## start Quoted text

State of the Arts

State of the Arts: January 24, 2011 Archive

Monday news and reviews

Posted at 9:21 AM on January 24, 2011 by Marianne Combs
Filed under: News and reviews


If you weren't able to make 89.3 The Current's birthday bash, and didn't stream it online either, check out Erik Thompson's glowing review of the evening...

Art

Eternal life in alabaster
500-year-old French national treasures - now showing at the Minneapolis Institute of Arts - depict sorrow exquisitely in stone.
- Mary Abbe, Star Tribune


Books

Snake charmer Minnesota authors are back with zookeeper Snake Jones and her husband in another thriller
Minnesota authors Michael Allan Mallory and Marilyn Victor send Snake to the northern Minnesota town of Wolf Lake in "Killer Instinct," where Snake is scouting locations for a television show she and her husband have mortgaged their future to produce.
- Mary Ann Grossman, Pioneer Press


Fashion

MNfashion's Spring 2011 Fashion Week Preview
Last week, MNfashion hosted a 2011 spring preview event giving local designers the chance to showcase pieces of their collections that will be viewed in full this April during MNfashion week.
- Stacey Tuthill, City Pages


Music

The Current's 6th Birthday Party at First Avenue, 01/21/11
The Current has had such an impact on the local music scene in its six short years of existence that it's hard to remember a time when the station wasn't an integral part of the Twin Cities musical landscape. And Friday night at a sold-out First Avenue, it was a chance for all of us music fans to celebrate not only the 6th birthday of a radio station that so many of us hold dear, but also the talented local artists that they champion so passionately on the airwaves.
- Erik Thompson, City Pages


Angélique Kidjo at the Ordway: Better than Springsteen
When I walked out of the Ordway after seeing Angélique Kidjo on Friday, I was surprised to see snow. The concert was so full of warmth, I was sure the heat would radiate outward to the entire city and melt all of it away.

## end Quoted text

## Exercises
(1) Transcribe the quoted text beginning at "- Mary Ann Grossman, Pioneer". Stop after "on the airwaves.".
(2) Please continue the quoted text.

## start Entries supplied

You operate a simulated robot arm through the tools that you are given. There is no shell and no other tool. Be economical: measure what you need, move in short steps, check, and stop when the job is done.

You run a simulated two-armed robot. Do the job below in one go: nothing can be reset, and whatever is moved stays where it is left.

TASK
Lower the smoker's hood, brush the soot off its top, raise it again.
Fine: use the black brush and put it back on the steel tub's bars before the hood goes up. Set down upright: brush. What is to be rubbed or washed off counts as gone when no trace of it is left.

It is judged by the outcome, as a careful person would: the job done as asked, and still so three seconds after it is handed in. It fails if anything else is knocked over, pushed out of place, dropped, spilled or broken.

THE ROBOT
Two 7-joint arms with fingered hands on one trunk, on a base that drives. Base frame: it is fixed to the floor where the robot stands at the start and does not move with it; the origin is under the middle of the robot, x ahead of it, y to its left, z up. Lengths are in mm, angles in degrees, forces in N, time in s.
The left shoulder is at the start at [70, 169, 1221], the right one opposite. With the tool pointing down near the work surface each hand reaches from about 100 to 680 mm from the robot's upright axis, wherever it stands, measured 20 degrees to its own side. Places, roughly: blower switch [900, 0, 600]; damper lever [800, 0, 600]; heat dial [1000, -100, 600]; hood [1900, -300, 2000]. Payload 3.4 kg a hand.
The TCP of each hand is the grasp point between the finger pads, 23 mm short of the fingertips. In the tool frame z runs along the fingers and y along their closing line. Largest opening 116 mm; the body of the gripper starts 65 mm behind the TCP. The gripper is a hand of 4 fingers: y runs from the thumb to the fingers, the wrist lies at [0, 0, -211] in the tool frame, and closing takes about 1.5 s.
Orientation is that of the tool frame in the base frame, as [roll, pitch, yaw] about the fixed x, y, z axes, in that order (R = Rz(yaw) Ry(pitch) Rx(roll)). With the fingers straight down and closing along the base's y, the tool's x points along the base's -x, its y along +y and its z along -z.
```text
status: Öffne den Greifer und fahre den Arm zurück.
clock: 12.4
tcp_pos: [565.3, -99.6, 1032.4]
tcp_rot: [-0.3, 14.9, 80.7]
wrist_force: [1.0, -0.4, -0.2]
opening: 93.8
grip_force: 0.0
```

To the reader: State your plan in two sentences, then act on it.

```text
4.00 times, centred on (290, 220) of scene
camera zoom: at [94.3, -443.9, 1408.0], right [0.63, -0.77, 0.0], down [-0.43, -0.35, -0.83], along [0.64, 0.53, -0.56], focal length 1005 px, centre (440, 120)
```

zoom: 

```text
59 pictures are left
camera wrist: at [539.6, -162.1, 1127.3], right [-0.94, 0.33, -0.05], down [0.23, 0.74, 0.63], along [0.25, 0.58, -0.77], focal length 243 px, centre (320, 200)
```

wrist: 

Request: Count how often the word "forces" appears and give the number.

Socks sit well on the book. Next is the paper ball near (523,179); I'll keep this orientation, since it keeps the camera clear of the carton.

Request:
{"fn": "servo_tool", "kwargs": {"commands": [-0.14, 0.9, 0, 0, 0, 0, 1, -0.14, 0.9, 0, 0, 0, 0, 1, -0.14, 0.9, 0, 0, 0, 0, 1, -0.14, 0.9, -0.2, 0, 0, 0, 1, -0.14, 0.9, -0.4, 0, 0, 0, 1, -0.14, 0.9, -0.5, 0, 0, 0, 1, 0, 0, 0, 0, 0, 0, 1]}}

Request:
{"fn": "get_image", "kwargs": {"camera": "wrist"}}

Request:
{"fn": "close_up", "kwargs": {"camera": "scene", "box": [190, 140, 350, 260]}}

## end Entries supplied

## Results
(1)
- Mary Ann Grossman, Pioneer Press


Fashion

MNfashion's Spring 2011 Fashion Week Preview
Last week, MNfashion hosted a 2011 spring preview event giving local designers the chance to showcase pieces of their collections that will be viewed in full this April during MNfashion week.
- Stacey Tuthill, City Pages


Music

The Current's 6th Birthday Party at First Avenue, 01/21/11
The Current has had such an impact on the local music scene in its six short years of existence that it's hard to remember a time when the station wasn't an integral part of the Twin Cities musical landscape. And Friday night at a sold-out First Avenue, it was a chance for all of us music fans to celebrate not only the 6th birthday of a radio station that so many of us hold dear, but also the talented local artists that they champion so passionately on the airwaves.

(2)
- Betsy Gabler, TC Daily Planet


Stage

This Babe's the pick of the litter
The Children's Theatre production of the story of the sheep-herding pig is a porky delight.
- Rohan Preston, Star Tribune

Park Square Theatre's reach exceeds its grasp with 'Odyssey'
Hubris, any ancient Greek could have told you, has its costs. But a few millennia and countless examples later, Park Square Theatre displays plenty of overconfidence in a staging of "The Odyssey" that bites off more than it can chew.
- Dominic P. Papatola, Pioneer Press

A fast, funny, and profane "Misanthrope" at Illusion Theater
Illusion Theater and the Lighthouse Group presented Molière's Misanthrope or the Impossible Lovers as this year's Lights Up production. Eric Powell Holm updated and directed this famous 17th century French comedy of manners about love, hypocrisy and self-indulgence. The production starts out sluggish but ultimately proves worthwhile.
- Bev Wolfe, TC Daily Planet

MN poetry: MC Hyland's "Epistolary"

Posted at 12:28 PM on January 24, 2011 by Marianne Combs (1 Comments)
Filed under: Minnesota Poets, Poetry

MC Hyland lives in Minneapolis, where she runs DoubleCross Press and the Pocket Lab Reading Series, and works as an administrator and occasional letterpress instructor at the Minnecota Center for Book Arts. Hyland's latest book of poetry is Neveragainland, published by Lowbrow Press.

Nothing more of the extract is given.